• REQUEST
Pull out the sentences of the excerpt provided that run from "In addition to" through "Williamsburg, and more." and give them unchanged.

>> BEGIN EXCERPT PROVIDED

Nine places to visit in DC even when Federal government sites are closed

These nine historic sites in Washington are open even when Federal government sites are closed.  And when everything is open and operating normally, they’re still worth a visit any time of the year. If there's one you recommend we add, please note it in the comments.

In addition to these and others in the District, within a short drive you’ll find several other historic sites open, including Mount Vernon, as well as sites in Alexandria and Annapolis and, further out, Colonial Williamsburg, and more.

— Jennifer Clifford, Contributing Editor




Folger Shakespeare Library
201 East Capitol Street SE
Hours: Monday-Saturday 10:00am-5:00pm, Sunday 12:00pm-5:00pm
Admission: Free








The Folger Shakespeare Library is home to the largest Shakespeare collection in the world and their collections include 260,000 printed books and 60,000 manuscripts. The collection’s standouts are the 82 First Folios of 1623 that the Folger has acquired. The Folger Library has a spectacular reading room, that can be seen through advanced reservations, as well its beautiful Elizabethan theater, where visitors can enjoy performances, lectures, and concerts.

Photo Credit: Folger Shakespeare Library



National Museum of Women in the Arts
1250 New York Avenue NW
Hours: Monday-Saturday 10:00am-5:00pm, Sunday 12:00pm-5:00pm
Admission: Adults-$10, Seniors (65 and over)-$8, Students-$8, Children-Free








National Museum of Women in the Arts is housed in a beautiful Renaissance Revival Building and features works from the likes of Mary Cassatt, Élisabeth Louise Vigée-Lebrun, and more than 1,000 women artists. The current exhibition is Rodarte, the eclectic fashion brand of California sisters Kate and Laura Mulleavy and displays 90 important works from their collections.

>> END EXCERPT PROVIDED
>> BEGIN MATERIAL

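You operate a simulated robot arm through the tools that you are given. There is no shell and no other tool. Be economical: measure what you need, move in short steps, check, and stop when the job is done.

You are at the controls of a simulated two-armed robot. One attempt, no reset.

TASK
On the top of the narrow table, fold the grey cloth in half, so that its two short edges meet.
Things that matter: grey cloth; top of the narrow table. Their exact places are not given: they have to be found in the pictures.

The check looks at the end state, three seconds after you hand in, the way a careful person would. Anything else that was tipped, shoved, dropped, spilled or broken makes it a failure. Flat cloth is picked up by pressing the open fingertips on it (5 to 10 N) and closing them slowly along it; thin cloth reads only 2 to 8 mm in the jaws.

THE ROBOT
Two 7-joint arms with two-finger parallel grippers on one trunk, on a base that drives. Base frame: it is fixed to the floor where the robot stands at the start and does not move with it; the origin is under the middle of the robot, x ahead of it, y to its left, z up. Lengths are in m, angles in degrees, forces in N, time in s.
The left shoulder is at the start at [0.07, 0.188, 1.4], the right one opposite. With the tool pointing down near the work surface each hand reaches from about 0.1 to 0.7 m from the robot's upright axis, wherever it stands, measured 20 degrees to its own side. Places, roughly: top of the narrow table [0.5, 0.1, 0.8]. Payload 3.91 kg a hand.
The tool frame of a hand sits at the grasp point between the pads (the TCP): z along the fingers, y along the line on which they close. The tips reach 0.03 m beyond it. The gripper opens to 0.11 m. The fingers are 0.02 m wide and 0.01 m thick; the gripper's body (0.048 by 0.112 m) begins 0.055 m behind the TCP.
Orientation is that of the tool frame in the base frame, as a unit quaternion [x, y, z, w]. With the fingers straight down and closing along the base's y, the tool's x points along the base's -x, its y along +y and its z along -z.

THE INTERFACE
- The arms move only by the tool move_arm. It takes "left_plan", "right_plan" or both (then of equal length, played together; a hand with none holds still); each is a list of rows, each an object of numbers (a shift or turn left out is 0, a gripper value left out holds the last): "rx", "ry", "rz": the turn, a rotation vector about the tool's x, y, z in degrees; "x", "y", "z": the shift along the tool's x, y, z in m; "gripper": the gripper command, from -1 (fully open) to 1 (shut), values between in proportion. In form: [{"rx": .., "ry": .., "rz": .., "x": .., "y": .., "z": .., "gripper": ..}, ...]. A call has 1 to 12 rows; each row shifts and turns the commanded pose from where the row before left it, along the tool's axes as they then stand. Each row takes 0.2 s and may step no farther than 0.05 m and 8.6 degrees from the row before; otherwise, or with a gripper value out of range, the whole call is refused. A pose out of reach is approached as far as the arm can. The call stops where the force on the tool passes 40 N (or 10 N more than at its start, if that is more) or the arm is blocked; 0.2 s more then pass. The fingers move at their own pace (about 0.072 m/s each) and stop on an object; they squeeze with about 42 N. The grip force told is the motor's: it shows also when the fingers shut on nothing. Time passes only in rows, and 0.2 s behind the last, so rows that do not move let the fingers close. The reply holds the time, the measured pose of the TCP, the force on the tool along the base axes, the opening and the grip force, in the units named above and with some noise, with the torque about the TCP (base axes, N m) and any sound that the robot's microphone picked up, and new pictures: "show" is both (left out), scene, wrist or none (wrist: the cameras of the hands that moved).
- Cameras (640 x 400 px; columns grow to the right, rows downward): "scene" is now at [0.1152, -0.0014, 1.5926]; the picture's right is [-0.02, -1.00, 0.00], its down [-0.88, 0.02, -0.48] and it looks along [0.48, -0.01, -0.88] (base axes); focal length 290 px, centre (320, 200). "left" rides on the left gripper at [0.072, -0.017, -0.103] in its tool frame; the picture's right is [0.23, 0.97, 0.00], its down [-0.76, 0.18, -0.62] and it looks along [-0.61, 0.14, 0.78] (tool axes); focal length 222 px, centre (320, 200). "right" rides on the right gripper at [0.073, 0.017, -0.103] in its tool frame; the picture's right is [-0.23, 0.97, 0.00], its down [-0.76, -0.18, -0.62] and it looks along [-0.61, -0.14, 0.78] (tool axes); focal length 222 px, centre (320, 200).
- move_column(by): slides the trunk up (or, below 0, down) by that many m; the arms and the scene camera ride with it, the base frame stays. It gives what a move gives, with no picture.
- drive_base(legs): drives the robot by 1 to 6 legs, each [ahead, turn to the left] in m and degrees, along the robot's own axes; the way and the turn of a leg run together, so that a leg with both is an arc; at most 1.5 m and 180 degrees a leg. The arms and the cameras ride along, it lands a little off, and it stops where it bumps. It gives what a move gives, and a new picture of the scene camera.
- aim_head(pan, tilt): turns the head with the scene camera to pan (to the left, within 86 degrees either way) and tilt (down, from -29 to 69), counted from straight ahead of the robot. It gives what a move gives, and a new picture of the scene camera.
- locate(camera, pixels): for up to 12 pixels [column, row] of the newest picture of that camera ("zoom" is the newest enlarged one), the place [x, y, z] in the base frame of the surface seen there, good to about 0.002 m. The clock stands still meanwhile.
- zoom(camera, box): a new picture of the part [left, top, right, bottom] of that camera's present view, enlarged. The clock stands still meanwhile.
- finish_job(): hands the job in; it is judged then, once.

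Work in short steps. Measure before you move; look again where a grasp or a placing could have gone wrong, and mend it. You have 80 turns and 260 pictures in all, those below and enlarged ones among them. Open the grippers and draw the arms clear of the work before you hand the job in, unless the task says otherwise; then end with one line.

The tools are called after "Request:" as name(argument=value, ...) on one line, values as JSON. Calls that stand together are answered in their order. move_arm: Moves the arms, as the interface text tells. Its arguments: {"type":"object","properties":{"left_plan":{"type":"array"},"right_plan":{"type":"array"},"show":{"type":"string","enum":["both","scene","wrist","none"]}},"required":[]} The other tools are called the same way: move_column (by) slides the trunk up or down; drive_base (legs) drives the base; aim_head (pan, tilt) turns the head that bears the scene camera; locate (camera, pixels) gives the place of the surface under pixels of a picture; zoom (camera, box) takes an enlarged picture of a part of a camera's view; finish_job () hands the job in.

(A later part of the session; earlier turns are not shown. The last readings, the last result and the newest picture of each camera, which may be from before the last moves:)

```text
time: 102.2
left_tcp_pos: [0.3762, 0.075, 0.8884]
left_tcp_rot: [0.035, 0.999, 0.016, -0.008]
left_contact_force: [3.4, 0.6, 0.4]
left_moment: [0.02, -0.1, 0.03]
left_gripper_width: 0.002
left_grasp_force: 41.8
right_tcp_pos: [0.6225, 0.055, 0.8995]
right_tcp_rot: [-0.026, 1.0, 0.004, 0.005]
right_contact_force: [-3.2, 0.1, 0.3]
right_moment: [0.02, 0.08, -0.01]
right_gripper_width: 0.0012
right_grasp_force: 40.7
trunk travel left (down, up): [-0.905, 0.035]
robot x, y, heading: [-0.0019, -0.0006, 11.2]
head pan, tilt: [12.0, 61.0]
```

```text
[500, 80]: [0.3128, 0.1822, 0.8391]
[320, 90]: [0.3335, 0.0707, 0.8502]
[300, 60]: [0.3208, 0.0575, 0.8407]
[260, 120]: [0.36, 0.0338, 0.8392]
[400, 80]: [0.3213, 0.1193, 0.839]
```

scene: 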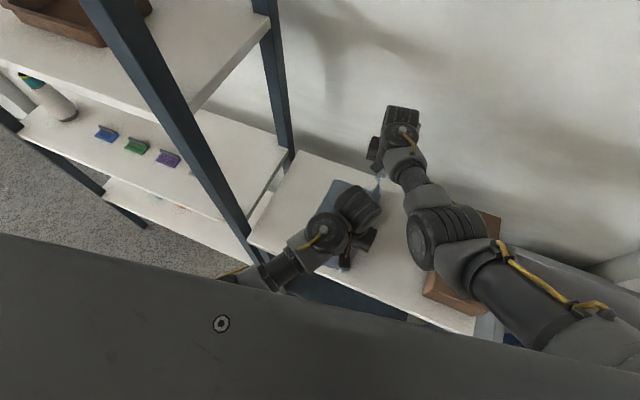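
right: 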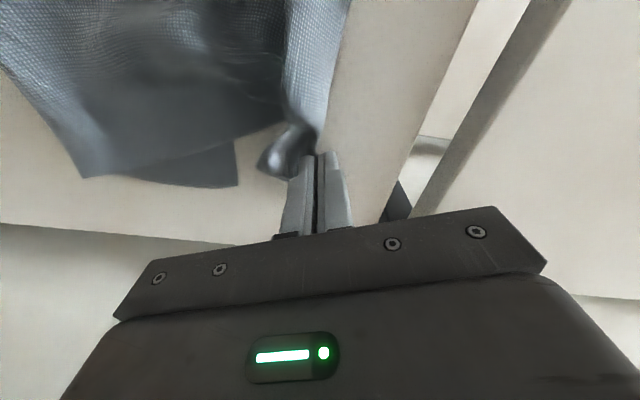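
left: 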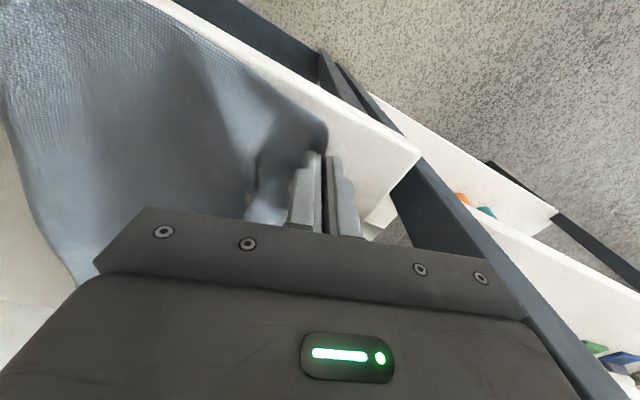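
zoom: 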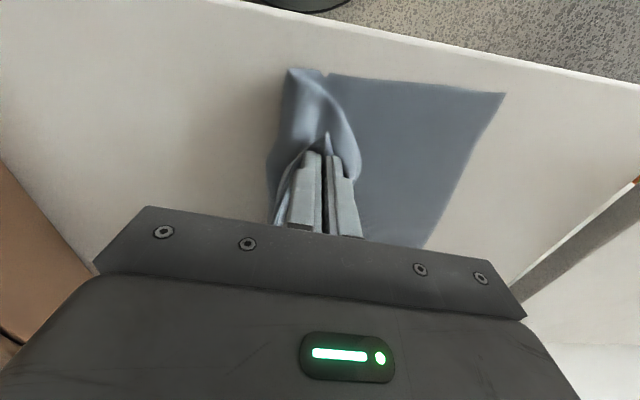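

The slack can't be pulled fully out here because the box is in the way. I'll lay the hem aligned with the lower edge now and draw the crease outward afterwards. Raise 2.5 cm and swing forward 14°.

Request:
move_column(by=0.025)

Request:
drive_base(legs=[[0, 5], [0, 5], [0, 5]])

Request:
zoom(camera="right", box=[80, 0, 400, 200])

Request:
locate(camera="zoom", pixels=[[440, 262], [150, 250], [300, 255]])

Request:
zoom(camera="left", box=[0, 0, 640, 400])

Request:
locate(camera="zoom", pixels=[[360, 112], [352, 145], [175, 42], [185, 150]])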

>> END MATERIAL

• WORKED ANSWER
In addition to these and others in the District, within a short drive you’ll find several other historic sites open, including Mount Vernon, as well as sites in Alexandria and Annapolis and, further out, Colonial Williamsburg, and more.